--- START DATA PROVIDED ---

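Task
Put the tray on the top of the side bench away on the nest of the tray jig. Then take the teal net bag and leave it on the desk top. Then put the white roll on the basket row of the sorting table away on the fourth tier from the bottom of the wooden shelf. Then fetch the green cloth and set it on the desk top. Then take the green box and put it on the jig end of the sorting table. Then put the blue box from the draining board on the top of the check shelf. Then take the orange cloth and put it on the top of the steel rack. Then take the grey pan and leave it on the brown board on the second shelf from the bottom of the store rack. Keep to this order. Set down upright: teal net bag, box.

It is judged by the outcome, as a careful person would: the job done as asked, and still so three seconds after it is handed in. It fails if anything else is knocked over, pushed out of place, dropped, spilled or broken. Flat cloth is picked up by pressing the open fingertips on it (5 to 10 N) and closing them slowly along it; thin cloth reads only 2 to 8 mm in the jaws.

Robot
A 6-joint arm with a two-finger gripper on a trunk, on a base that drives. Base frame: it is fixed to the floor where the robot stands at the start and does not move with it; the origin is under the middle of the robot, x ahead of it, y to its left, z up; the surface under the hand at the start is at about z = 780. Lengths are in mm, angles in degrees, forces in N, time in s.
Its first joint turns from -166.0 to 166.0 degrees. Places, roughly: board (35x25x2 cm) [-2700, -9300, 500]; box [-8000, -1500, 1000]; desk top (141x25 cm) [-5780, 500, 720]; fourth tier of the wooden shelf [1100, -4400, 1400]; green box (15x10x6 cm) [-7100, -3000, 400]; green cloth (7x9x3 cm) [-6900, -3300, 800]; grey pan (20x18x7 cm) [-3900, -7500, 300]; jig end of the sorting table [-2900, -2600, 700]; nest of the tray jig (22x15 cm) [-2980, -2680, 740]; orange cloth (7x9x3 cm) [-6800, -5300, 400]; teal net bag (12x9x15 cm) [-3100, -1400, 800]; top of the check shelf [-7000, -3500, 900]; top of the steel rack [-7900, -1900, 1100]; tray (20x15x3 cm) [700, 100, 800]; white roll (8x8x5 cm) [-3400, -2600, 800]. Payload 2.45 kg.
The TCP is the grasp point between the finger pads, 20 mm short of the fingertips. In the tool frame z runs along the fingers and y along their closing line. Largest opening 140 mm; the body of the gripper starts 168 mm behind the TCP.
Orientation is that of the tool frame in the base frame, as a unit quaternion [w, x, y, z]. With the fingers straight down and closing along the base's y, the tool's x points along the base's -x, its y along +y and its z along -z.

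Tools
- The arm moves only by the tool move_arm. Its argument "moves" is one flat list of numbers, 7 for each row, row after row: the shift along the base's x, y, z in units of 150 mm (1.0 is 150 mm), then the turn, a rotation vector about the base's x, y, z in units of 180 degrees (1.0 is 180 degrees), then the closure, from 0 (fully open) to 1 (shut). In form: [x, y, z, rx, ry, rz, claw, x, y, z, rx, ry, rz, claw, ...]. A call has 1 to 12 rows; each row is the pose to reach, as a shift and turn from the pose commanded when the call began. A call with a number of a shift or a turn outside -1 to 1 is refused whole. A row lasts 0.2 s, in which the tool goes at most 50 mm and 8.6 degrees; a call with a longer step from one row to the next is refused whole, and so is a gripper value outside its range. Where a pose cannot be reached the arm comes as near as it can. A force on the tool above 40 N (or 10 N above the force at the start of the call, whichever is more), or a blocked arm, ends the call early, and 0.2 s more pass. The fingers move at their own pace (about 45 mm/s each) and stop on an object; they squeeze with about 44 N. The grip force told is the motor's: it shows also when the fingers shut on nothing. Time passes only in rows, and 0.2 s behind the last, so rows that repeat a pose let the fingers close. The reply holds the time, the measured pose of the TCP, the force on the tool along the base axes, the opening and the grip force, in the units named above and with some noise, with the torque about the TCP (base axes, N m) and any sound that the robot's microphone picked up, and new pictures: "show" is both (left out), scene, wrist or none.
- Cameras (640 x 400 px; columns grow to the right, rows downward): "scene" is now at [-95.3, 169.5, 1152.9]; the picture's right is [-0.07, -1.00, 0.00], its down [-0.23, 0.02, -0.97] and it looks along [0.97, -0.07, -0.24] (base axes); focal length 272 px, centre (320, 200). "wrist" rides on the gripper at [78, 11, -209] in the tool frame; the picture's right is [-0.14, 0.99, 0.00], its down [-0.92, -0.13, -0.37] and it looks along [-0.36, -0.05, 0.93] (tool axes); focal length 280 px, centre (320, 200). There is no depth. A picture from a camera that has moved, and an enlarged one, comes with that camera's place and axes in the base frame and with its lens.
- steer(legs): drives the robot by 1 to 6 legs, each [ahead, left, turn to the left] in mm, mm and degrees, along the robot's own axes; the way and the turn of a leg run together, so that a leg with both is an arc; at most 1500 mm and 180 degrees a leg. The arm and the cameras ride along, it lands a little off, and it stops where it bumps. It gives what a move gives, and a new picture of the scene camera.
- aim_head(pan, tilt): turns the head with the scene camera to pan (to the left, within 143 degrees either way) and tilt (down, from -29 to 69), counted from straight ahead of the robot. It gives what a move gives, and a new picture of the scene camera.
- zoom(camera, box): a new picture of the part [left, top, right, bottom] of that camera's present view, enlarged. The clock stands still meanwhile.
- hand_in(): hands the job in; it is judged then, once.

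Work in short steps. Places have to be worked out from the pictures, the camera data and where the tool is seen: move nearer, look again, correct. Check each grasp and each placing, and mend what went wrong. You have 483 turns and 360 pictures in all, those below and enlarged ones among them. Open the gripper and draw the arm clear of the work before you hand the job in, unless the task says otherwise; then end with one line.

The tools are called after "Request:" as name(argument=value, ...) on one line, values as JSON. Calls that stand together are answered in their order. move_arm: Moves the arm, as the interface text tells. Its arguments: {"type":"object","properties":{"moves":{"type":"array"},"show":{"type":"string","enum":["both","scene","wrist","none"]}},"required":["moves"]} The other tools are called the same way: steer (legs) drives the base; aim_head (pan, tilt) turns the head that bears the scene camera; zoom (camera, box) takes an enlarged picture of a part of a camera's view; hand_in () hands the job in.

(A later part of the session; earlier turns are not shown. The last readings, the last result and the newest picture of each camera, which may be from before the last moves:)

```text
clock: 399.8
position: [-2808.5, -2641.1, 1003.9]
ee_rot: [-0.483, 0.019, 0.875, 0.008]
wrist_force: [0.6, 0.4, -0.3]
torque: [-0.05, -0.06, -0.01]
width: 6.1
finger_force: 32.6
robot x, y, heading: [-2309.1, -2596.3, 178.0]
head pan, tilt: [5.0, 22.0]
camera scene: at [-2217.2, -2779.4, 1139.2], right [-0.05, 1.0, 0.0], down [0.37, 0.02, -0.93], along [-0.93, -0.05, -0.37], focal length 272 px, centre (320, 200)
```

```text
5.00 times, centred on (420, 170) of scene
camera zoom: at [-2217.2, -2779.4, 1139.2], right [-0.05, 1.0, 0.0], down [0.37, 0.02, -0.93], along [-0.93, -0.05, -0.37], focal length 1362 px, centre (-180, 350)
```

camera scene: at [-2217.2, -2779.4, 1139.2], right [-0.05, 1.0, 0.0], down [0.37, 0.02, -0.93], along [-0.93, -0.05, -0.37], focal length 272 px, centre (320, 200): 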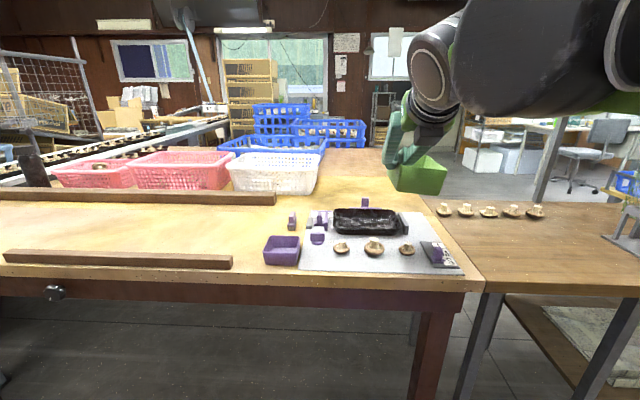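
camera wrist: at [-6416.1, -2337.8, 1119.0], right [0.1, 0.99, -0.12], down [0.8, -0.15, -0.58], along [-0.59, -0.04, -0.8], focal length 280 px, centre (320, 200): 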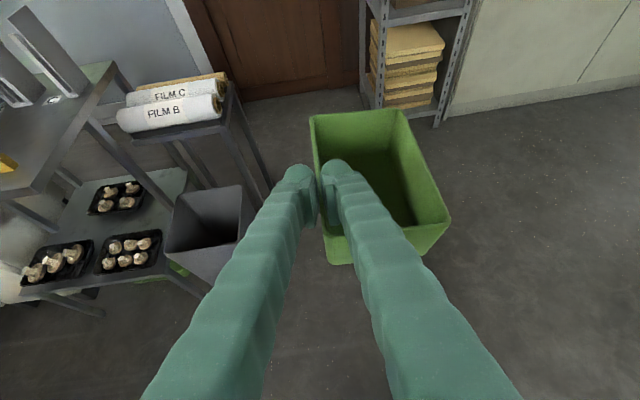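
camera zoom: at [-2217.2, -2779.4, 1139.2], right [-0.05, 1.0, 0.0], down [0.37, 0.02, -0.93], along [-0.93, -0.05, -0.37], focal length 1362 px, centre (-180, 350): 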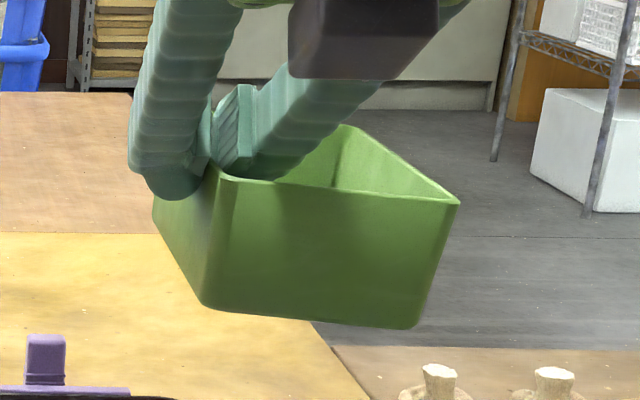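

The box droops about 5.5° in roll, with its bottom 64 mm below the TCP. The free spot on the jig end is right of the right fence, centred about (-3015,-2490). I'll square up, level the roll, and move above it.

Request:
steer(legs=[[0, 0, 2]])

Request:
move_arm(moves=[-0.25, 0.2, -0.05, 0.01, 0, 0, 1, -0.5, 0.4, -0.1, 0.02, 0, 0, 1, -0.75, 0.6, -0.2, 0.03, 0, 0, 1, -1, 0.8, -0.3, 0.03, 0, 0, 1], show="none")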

--- END DATA PROVIDED ---

▸ EXERCISE: Report only how many lines in the listing contain the string "fingertips".

▸ SOLUTION FOR THIS EXERCISE: 2